El papel de la comunidad internacional en la fase aguda del apaciguamiento estuvo muy condicionado por un vacío de poder que devolvió a las grandes potencias su protagonismo de los viejos tiempos, pero administrado con un miedo cerval a un nuevo baño de sangre. He ahí una verdad histórica tan indiscutible que, probablemente, haya frenado hasta ahora un análisis en profundidad de la Sociedad de Naciones o de la Liga de las Naciones, expresión anglosajona a la que recurre de vez en cuando Sánchez Román.
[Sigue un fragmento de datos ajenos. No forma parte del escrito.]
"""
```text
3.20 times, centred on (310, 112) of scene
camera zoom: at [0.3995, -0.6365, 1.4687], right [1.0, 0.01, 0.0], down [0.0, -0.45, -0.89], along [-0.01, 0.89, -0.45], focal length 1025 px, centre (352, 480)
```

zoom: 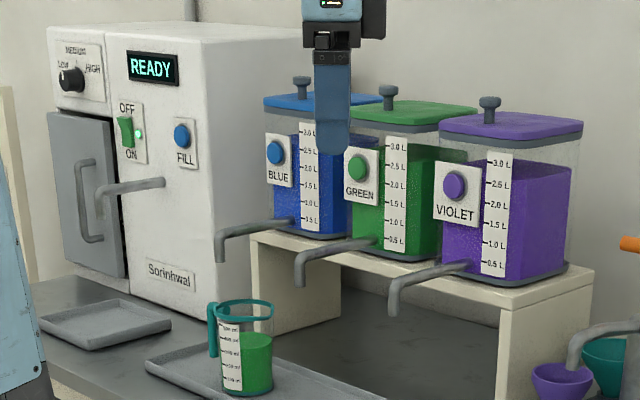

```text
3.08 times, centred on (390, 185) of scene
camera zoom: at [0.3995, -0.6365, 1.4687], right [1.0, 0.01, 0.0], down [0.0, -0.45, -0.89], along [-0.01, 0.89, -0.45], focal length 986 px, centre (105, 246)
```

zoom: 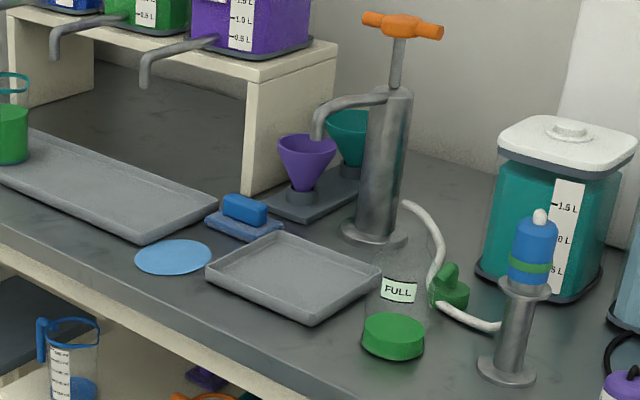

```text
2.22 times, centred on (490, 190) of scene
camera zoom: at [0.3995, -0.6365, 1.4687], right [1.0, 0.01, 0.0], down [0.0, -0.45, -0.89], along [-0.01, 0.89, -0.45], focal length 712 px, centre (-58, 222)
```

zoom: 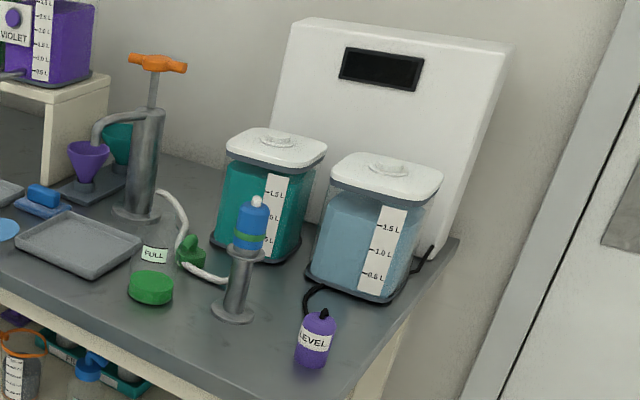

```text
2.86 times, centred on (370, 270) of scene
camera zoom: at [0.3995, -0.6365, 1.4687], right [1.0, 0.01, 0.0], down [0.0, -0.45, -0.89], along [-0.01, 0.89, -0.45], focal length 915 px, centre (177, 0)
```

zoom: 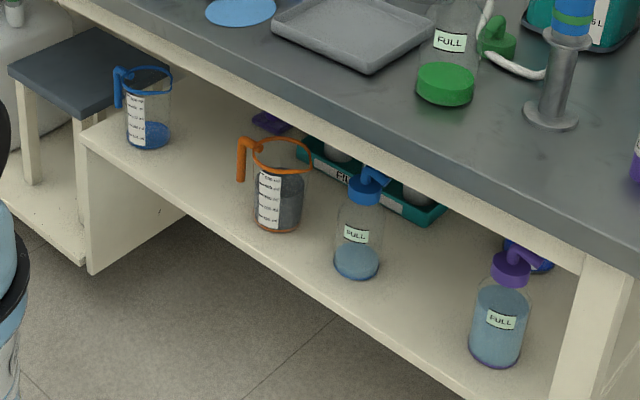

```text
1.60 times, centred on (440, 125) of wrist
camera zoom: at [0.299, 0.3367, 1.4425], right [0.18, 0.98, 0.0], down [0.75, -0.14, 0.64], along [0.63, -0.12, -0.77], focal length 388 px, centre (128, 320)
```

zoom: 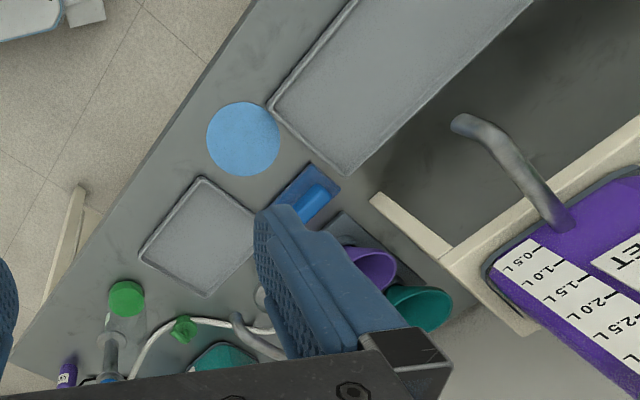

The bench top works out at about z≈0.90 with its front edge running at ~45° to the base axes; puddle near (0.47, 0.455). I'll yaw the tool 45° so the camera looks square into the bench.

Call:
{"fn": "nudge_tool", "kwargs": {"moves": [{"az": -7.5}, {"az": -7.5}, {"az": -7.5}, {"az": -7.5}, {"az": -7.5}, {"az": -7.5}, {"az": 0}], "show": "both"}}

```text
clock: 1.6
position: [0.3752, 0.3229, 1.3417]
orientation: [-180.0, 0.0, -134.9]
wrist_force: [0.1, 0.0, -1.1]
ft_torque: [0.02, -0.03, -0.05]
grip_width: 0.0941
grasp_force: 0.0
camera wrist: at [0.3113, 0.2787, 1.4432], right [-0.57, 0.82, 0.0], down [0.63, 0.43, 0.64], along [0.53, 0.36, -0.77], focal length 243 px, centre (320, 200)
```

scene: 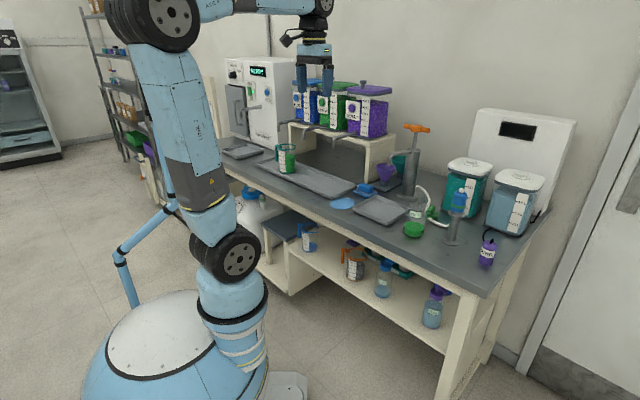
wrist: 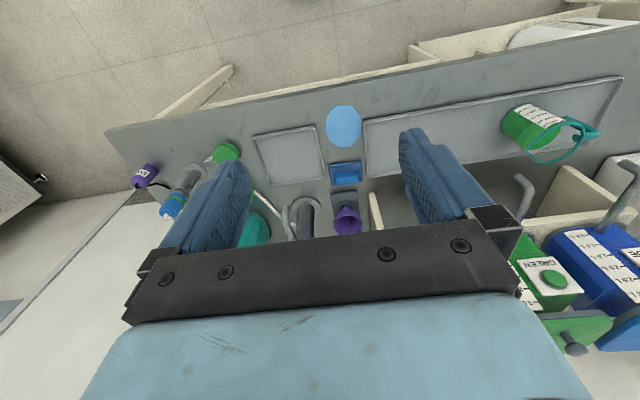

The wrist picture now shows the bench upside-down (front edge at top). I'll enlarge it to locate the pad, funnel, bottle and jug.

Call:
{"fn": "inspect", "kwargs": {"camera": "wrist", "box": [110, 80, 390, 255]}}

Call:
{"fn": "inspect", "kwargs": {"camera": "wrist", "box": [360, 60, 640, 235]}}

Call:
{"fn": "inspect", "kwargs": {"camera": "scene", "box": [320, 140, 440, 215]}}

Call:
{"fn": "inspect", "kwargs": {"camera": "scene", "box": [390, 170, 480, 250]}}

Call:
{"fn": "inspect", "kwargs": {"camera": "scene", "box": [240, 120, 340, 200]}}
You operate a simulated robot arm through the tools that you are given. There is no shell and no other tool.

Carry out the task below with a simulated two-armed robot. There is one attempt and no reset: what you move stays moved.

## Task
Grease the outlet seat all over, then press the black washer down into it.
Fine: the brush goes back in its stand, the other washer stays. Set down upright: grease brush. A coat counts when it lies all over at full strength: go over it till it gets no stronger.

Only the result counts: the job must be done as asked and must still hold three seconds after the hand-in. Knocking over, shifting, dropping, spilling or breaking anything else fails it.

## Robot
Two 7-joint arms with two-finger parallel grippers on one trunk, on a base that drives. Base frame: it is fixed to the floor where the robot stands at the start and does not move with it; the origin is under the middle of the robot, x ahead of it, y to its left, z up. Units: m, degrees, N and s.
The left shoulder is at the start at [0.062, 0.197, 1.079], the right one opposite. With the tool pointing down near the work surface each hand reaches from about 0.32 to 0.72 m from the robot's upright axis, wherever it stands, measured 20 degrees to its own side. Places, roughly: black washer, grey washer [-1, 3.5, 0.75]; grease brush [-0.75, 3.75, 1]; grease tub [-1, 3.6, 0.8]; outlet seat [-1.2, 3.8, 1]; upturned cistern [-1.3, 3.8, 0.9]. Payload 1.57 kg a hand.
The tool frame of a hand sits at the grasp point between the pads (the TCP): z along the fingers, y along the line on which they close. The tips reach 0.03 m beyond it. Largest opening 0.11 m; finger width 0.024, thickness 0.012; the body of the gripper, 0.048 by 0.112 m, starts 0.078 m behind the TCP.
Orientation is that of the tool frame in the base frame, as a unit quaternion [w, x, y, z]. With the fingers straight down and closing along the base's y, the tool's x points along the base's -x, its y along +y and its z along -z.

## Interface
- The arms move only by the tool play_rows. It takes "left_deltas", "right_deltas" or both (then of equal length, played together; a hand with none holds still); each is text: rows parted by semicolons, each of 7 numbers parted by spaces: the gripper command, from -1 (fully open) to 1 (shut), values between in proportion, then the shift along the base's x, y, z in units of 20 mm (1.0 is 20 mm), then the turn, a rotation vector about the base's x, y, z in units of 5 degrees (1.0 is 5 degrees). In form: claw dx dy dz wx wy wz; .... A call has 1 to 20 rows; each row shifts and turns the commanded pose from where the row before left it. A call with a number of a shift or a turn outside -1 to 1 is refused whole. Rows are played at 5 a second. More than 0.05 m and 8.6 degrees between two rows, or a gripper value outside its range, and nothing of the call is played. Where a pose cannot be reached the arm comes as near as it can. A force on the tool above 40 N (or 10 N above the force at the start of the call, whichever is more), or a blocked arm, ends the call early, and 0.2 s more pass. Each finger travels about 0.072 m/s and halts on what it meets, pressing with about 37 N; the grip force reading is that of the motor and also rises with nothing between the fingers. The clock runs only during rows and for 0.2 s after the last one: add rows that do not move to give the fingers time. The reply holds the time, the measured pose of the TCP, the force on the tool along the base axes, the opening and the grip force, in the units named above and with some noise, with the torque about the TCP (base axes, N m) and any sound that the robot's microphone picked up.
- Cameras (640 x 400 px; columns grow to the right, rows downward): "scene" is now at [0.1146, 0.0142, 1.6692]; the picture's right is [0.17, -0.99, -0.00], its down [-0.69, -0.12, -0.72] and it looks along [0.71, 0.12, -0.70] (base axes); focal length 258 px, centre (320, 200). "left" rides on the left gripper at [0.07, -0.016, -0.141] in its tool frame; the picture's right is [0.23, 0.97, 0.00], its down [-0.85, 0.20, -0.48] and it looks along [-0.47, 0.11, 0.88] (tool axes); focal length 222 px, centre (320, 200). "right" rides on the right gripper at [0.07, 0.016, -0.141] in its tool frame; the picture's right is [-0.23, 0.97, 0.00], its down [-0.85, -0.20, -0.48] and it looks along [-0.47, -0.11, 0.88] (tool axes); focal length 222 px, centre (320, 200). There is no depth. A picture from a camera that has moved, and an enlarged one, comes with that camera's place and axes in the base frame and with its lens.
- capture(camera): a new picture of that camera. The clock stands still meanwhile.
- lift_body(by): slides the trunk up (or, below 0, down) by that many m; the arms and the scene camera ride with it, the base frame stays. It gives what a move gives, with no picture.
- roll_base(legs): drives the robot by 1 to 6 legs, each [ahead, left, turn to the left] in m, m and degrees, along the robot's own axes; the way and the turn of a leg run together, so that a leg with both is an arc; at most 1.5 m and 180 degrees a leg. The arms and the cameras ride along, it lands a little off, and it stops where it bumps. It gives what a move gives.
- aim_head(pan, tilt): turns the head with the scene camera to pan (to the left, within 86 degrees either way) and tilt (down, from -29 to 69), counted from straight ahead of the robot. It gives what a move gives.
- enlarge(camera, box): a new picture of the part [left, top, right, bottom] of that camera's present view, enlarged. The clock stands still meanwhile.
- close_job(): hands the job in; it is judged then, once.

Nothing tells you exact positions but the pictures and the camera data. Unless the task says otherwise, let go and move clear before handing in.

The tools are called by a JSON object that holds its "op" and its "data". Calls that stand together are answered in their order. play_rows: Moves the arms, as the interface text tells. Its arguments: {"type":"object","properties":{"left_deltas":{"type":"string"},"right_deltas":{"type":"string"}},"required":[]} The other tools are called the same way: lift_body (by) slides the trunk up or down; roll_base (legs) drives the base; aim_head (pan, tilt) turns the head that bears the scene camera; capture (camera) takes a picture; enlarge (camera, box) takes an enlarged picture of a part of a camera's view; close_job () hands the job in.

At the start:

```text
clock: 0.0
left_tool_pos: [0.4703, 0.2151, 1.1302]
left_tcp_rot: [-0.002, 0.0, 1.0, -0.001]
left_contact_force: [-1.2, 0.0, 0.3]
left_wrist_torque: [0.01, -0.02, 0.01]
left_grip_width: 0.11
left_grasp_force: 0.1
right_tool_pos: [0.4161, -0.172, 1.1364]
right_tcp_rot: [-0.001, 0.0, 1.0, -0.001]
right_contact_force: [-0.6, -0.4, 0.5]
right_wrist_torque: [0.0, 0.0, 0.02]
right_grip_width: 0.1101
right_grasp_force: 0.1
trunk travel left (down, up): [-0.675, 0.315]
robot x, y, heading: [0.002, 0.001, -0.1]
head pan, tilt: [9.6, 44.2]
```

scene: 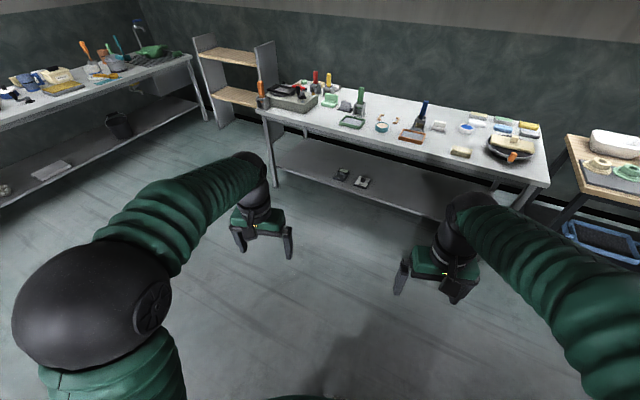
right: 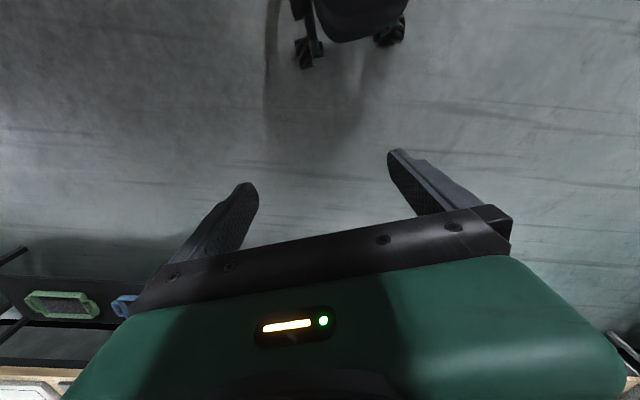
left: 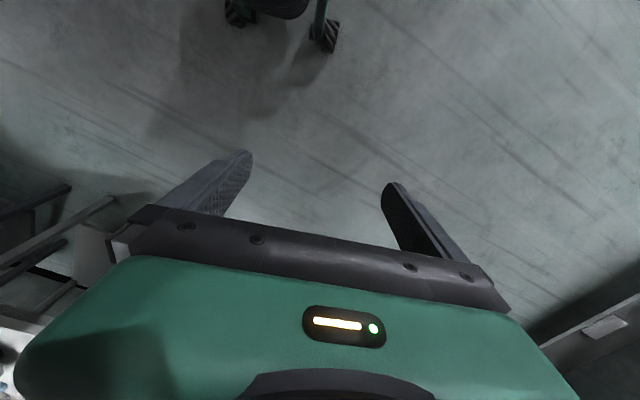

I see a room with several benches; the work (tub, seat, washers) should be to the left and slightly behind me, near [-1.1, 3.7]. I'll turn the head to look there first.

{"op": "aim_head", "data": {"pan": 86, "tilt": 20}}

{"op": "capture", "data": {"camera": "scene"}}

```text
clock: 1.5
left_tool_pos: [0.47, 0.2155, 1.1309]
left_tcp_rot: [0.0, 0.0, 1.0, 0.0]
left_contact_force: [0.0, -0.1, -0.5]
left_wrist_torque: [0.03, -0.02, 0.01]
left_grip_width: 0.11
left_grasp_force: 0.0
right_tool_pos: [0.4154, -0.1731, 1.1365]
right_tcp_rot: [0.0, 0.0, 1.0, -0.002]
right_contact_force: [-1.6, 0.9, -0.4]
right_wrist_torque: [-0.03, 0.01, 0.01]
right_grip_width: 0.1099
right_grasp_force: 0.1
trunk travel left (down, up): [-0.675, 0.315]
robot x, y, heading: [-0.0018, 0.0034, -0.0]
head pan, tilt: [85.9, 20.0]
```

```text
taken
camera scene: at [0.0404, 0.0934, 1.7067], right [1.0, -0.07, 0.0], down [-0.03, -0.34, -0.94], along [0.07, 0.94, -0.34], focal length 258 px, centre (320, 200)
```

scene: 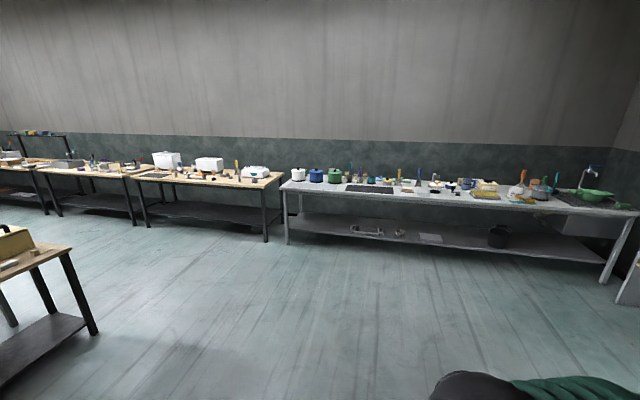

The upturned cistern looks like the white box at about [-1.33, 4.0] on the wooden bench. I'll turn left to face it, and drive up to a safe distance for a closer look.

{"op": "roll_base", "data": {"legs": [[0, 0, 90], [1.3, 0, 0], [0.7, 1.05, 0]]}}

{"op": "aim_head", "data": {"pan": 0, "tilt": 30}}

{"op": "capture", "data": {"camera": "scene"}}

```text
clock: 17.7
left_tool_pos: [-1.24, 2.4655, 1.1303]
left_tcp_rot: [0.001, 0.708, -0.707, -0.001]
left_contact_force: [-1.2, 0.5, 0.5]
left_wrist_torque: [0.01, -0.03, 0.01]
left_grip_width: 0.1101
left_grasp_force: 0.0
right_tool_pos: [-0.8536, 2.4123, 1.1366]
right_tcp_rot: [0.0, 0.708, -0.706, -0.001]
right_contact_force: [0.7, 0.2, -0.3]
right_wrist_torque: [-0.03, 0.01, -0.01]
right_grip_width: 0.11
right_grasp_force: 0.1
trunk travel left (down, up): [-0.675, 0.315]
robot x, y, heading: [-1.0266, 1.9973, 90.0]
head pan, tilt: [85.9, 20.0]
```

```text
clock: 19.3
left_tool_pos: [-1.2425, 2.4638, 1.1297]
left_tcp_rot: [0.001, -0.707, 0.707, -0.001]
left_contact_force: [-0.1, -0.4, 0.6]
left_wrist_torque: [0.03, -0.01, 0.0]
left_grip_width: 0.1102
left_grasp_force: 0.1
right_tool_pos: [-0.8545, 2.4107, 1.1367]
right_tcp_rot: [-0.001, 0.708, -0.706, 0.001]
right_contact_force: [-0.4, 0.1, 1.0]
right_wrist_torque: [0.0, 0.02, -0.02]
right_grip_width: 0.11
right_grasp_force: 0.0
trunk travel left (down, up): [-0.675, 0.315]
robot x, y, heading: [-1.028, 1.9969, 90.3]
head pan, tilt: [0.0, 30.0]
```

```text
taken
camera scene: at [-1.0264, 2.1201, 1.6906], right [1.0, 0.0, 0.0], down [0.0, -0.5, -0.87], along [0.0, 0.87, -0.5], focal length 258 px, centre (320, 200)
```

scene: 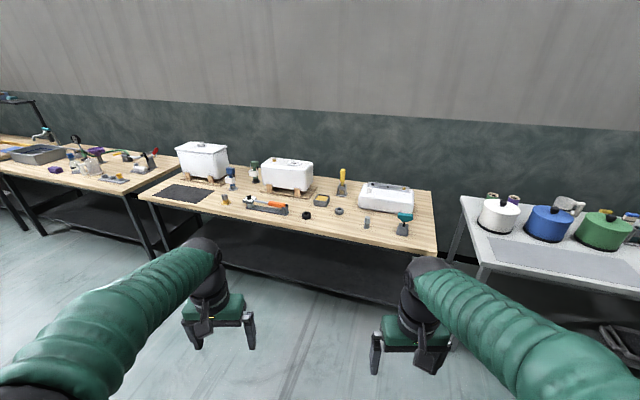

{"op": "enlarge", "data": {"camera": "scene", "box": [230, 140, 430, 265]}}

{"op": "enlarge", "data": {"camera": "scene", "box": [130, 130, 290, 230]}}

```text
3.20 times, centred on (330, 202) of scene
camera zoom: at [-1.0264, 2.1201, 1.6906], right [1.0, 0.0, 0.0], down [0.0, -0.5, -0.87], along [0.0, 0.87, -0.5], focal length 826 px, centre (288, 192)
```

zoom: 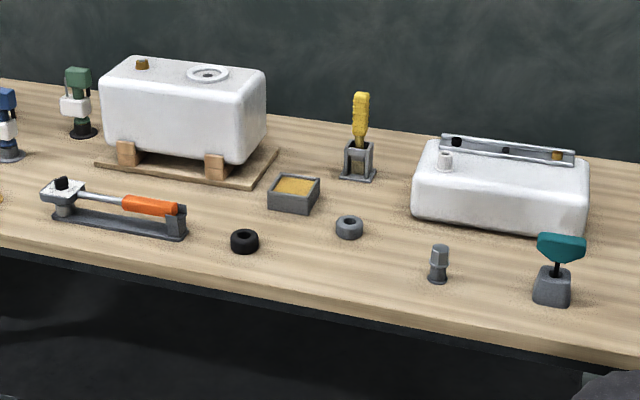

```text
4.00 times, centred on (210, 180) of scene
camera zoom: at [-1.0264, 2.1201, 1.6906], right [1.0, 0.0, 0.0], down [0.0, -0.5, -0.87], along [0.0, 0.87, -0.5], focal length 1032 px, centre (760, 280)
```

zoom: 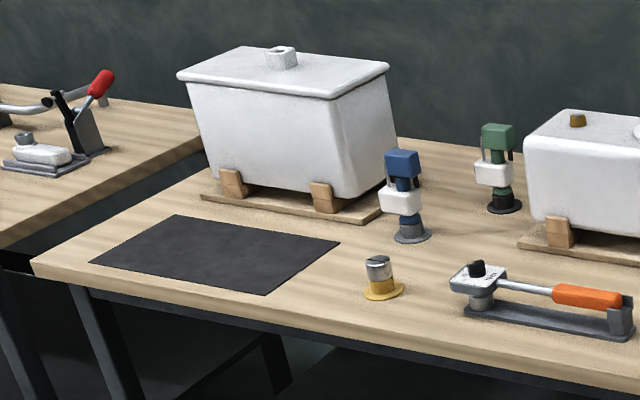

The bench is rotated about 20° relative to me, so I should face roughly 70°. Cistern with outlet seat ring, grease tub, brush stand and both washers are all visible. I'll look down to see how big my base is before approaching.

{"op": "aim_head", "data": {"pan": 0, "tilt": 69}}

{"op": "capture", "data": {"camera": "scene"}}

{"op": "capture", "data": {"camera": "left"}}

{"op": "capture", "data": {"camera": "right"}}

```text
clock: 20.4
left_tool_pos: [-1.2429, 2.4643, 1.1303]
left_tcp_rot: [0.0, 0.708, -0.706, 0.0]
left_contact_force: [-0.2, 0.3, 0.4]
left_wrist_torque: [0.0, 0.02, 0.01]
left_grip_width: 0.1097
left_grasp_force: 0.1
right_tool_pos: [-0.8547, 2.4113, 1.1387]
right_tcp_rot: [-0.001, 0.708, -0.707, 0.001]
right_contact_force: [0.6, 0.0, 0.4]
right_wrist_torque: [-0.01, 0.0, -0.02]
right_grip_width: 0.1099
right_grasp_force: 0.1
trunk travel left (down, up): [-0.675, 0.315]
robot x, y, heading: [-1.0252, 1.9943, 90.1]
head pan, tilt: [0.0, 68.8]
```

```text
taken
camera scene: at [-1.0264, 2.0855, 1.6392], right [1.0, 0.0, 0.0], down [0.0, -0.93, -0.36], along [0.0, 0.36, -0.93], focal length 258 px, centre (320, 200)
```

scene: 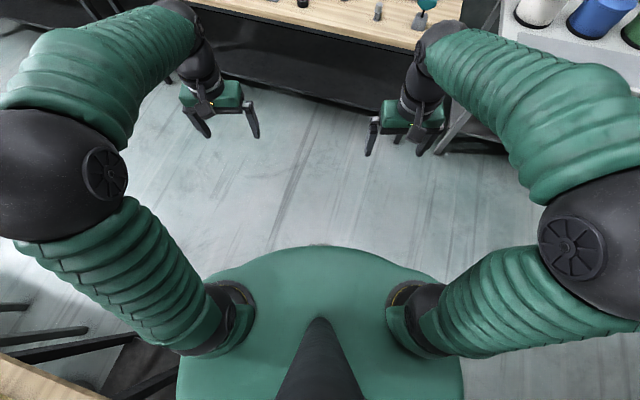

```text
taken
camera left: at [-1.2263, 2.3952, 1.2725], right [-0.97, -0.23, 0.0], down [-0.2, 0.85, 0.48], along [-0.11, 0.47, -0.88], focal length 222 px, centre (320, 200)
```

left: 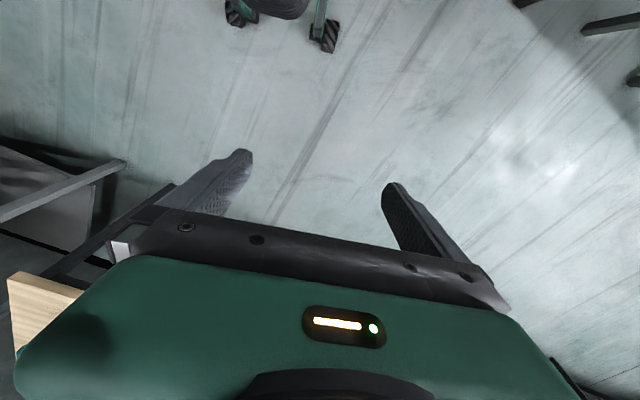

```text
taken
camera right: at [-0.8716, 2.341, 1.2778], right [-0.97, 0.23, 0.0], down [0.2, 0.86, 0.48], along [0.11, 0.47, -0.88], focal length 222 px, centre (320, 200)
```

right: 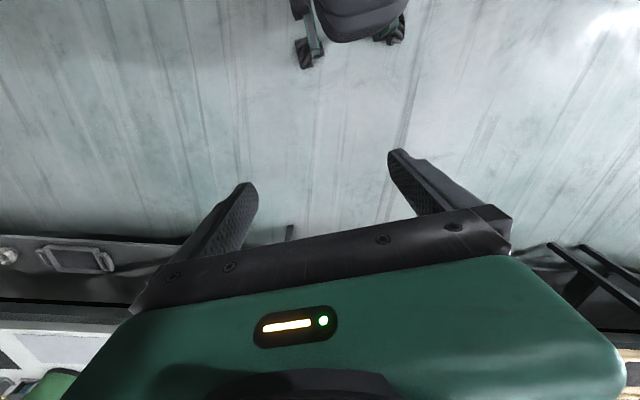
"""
Su libro se sale del bucle de ese viejo relato para replantear la historia de la Sociedad de Naciones desde una perspectiva más amplia, original y compleja. En realidad, no cuestiona las líneas generales del consenso historiográfico en torno a ella, pero ilumina aspectos cruciales de su trayectoria que habían quedado eclipsados por el relato dominante. Lo hace con gran profusión de datos a partir de un corpus bibliográfico y documental impresionante y de una argumentación inteligente, que sigue un hilo conductor claro, pese a la extrema complejidad de los temas tratados. A ello se añaden el rigor en el uso de los conceptos clave —empezando por el que da sentido a la obra: el imperialismo liberal— y la capacidad de transmitir con precisión y elegancia ideas que no siempre son fáciles de expresar. Estamos ante un gran libro, por el que hay que felicitar al autor y a la editorial que lo ha publicado, pese a su considerable extensión.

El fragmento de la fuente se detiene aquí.